Firstly, continued defiance of norms to postpone classification of bad loans as NPA does not change the ground realities of weakness in the banks’ loan books. More importantly, faulty classification of loans sustained over a long time can deny banks the much needed support from the government, RBI and shareholders which can aggravate the matters further. Also hidden bad loans in the banking system – if not acted upon expeditiously- can keep on deflating the credit cycle thus hurting the country’s economic progress on the whole.
• How to think of large bad loans to corporates by public sector banks – aren’t they effectively, subsidy provided to the rich by the government? For the sake of fairness shouldn’t the banks be asked to write off loans of rural debtors in acute distress?

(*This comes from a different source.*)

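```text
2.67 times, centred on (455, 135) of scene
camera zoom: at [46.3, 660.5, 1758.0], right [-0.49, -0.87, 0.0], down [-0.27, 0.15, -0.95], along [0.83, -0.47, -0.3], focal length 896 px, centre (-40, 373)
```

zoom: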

Banks have not been instructed by the government to write off loans to the corporate sector as per some policy and so it is not correct to treat any write off as subsidy to the rich. In fact loans had been driven by business considerations – though with the benefit of hindsight at least, it can be said that in many instances due diligence was not up to the mark. Of course instances of wrong doing in loan sanction and disbursal should be identified and punished. Rising quantum of bad debts on the corporate loan books in itself cannot justify large scale write off of rural debts by PSU banks. However on an unrelated note, the government does need to help the revival of rural economy and to ease the anguish due to two failed monsoons on Indians in rural areas. For this it may need to don its welfare state hat and think of ways for direct transfer of subsidy in geographies facing extreme economic duress.
• How should the burden arising from bad loans be distributed among various stakeholders? To what extent personal liability of promoters be fixed in case of write off of entire chunks of principal?
Collateral should be used for recovery of debt and for this purpose takeover of assets should be quick and as per set norms. The proposed bankruptcy code can go a long way in achieving this once it is approved by the parliament. In addition debtors should be asked to pay up to the extent of personal guarantees even by liquidating their personal assets. However stretching this beyond a limit – crossing the principles of limited liability- may be counterproductive for the economy over the long term. In addition, it will be important to differentiate between malfeasance, and poor management of business. Similarly, bad credit decisions by bank officials should be treated as incompetence and not as misconduct – unless there is proof to indicate otherwise. Finally, the role of regulatory issues and a slump in commodity prices too needs to be assessed in analyzing the drivers of bad loans, and possible sharing of the concomitant burden. Under-recovery after this exercise will need to be borne by the banks’ shareholders – government, and others.
• How much, and why, should the tax payers share the burden – of dubious credit decisions by the banks, or poor performance of companies that raised loans?
To the extent of its ownership of these banks the government as a shareholder (and thus, the tax payers) will need to bear the impact of under recovery. This development reemphasizes the need for the government to withdraw from the business of running businesses including banks, and to take the direct transfer route for subsidy distribution as per requirement.